Antes de entrar na boate escurinha, as pessoas conversavam no terraço aprazível do hotel, com cadeiras de vime confortáveis espalhadas ao longo do bar. Esse hotel não ficava a dever nada aos cassinos de São Lourenço de Minas Gerais, ao tempo em que era estação d’água frequentada por Getúlio Vargas. Na conversa com meu pai, dizia o fazendeiro, Olha Zé, não é que as mulheres cariocas são mais bonitas do que as nossas. O que elas sabem é botar os arreios.

Carnaval, então, meu deus do céu! Muitos são os arreios das mulheres e dos homens. É uma das poucas ocasiões em que os homens têm essa chance. Os sabidos. Outros ficam enrustidos, dizendo que não gostam de carnaval. Mentira!

A festa é a melhor do ano. As outras todas duram um dia, uma noite. Carnaval são quatro dias. Para os verdadeiros foliões, mais.

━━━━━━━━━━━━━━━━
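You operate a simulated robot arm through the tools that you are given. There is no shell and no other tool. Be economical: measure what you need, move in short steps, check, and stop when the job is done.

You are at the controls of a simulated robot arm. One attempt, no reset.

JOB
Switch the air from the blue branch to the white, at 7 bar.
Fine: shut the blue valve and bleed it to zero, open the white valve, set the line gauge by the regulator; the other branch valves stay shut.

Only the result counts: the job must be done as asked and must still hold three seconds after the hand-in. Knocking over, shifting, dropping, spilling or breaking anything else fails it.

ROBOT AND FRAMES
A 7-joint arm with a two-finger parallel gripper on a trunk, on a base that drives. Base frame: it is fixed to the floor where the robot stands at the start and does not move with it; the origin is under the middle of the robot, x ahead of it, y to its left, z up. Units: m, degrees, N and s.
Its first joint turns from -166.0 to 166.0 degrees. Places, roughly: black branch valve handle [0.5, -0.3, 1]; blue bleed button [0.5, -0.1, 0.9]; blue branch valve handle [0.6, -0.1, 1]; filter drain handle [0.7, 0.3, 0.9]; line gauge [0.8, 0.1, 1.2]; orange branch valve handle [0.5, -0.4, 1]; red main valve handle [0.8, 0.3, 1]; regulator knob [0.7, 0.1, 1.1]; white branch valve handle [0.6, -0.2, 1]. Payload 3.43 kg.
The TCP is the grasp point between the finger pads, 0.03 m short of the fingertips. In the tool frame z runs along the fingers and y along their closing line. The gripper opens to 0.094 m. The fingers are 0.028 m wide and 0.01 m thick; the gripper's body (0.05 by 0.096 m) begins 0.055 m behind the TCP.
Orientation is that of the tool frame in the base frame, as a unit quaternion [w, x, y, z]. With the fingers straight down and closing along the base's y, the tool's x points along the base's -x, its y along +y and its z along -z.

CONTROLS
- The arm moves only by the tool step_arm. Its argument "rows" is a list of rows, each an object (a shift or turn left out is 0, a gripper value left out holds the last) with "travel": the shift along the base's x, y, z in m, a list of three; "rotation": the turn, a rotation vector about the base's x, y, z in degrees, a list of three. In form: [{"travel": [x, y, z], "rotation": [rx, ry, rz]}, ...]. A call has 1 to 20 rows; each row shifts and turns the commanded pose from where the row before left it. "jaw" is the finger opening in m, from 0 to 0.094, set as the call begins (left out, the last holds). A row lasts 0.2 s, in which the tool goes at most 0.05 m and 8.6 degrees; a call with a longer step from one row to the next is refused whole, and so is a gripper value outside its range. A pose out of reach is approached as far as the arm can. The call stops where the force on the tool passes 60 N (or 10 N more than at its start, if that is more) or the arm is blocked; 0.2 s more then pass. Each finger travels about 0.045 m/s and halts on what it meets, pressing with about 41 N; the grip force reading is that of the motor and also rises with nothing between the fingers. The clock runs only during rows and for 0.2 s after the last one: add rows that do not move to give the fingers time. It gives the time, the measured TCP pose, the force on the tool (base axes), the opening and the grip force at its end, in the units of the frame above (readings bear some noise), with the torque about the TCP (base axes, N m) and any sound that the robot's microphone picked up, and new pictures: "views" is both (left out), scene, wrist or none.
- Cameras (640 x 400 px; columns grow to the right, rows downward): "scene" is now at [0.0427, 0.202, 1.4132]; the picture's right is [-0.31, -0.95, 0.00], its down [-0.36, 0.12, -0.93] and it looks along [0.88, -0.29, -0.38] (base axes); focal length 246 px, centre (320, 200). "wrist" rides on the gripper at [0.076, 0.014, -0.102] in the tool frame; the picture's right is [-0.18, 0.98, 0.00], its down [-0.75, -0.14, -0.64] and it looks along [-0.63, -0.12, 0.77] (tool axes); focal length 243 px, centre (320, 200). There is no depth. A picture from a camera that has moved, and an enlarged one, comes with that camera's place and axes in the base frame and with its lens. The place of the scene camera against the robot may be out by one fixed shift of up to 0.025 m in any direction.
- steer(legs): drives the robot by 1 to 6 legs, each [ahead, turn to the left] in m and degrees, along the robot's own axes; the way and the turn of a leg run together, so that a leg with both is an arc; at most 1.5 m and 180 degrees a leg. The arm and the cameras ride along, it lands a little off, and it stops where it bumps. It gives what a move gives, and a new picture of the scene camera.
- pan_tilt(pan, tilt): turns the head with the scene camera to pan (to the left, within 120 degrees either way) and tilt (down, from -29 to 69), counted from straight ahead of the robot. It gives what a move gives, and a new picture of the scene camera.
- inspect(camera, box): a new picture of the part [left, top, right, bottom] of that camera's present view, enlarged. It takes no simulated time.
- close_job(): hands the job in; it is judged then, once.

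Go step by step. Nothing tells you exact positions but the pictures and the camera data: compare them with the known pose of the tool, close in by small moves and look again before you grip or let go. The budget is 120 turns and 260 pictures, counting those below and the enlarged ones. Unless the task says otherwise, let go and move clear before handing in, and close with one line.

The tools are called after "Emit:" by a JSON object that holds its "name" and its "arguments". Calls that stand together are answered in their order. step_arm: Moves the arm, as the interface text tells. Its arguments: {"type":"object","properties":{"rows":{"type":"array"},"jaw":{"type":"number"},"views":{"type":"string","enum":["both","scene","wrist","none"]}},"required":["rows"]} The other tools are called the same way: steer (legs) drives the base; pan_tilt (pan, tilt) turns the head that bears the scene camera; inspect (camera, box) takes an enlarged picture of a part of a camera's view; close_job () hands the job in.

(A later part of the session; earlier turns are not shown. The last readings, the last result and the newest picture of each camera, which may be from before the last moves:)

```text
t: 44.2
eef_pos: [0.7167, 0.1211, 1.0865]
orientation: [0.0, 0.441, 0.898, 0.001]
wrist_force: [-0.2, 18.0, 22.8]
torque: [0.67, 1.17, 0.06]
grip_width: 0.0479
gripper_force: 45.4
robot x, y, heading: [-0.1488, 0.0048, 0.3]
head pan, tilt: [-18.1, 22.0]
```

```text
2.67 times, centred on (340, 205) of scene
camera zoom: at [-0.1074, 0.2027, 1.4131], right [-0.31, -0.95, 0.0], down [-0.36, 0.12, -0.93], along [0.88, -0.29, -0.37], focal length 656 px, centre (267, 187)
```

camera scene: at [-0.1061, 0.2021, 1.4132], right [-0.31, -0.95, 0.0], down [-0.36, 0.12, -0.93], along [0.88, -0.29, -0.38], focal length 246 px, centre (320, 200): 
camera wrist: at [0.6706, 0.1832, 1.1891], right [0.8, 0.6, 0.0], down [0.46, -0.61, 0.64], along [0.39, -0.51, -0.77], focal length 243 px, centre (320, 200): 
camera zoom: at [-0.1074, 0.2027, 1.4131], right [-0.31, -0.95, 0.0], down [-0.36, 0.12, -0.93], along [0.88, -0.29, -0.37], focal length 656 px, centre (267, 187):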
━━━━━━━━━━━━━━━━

Falta-me agora umas amigas de antigamente, do tempo dos bailes na AGA (Associação Garanhuense de Atletismo), clube das grandes orquestras, boleros. No outro dia do baile de sábado, nos reuníamos para comentar a festa. O assunto às vezes rendia até o recreio da segunda feira. Era como fazer o balanço de lucros e perdas.

Vamos ao balanço do carnaval 2018. Quem sempre animou mais o carnaval, fosse ele em qualquer recanto do planeta, foram os veados e as putas. Aqueles continuam, muito embora às vezes ocupem uma rua só para eles, segregados. O que é ruim, pois sua alegria faz falta.

A língua inglesa, dominante no mundo, criou a denominação guarda-chuva para as mais de cem nomeações hoje existente: gays. Que significa alegres. O resto, são firulas. Ou invencionices copiadas dos americanos, que criaram a mania de, para encobrir o problema, nomeá-lo. Sentem-se incomodados com as minorias, com sua alegre irreverência, com sua alegria desbragada, e danam-se a lhes dar nomeações. E incriminar quem não obedece à nova sinalização.

Que grande bobagem não poder falar abertamente veado, bicha, frango. (Antes da televisão uniformizar a linguagem brasileira, um paulista que chegasse no Recife perguntando por um lugar bom para comer frango, arriscava-se a ser encaminhado para outro que não restaurante). Querem ser respeitados em seus direitos? Nada mais merecido. Pois ressignifiquem a linguagem popular. E deixem de macaquear o lixo produzido nos Estados Unidos da América. Porque, em matéria de liberdade, aquele grande país promoveu a primeira democracia do mundo. Mas em matéria de direitos civis, o ranço da religião puritana os levou à multiplicidade de nomeações para encobrir a ferida mais profunda: uma aversão a qualquer forma de prazer.

Sapatão é uma palavrinha tão simpática! No aniversário de uma amiga, com verdadeiro espírito gay, ela fez questão de ser fotografada pela amiga mostrando a sola do sapato número quarenta. Mais apropriado seria a designação aos travestis, que botam silicone nos peitos, se vestem de mulher, tomam hormônio para reduzir os pelos, tantos arreios, mas não podem reduzir o tamanho dos pés.

Voltemos ao balanço do carnaval. Se gays não faltaram, cadê as putas? Coitadas, reduziram-se a esmoleiras, sem um centavo para uma fantasia de carnaval.

Um jornalista pernambucano escreveu um livro de ficção sobre o cineasta Rosseline no Recife. A descrição dos cenários da cidade nos anos cinquenta do século passado, aqui, a nossa década de ouro, é uma beleza. Mas faltou ao escritor mais vida às personagens. Só se salvam as conversas no bar de dona Bombom. Precisava entrar mais a fundo no universo das putas, nos terreiros de Xangô. Sendo homem, para escrever sobre mulher, é preciso uma intimidade que tem um Chico Buarque de Holanda, para citar apenas um entre muitos. Homem para escrever sobre mulher, carece de penetrá-la até o fundo de suas entranhas. O mesmo para a mulher escrever sobre homem.

Acabaram-se os puteiros da Ilha do Recife. De grandes noitadas. Estas, descritas magnificamente no referido romance que, não por acaso, se mistura com o carnaval. Nada nessa cidade prospera sem passar pelo carnaval.

No baile do bloco Paraquedista Real, vi uma moça com uma bela frase escrita em letras grandes no diadema que usava: Alma de Puta. Pelo menos a alma de alguma chegou lá.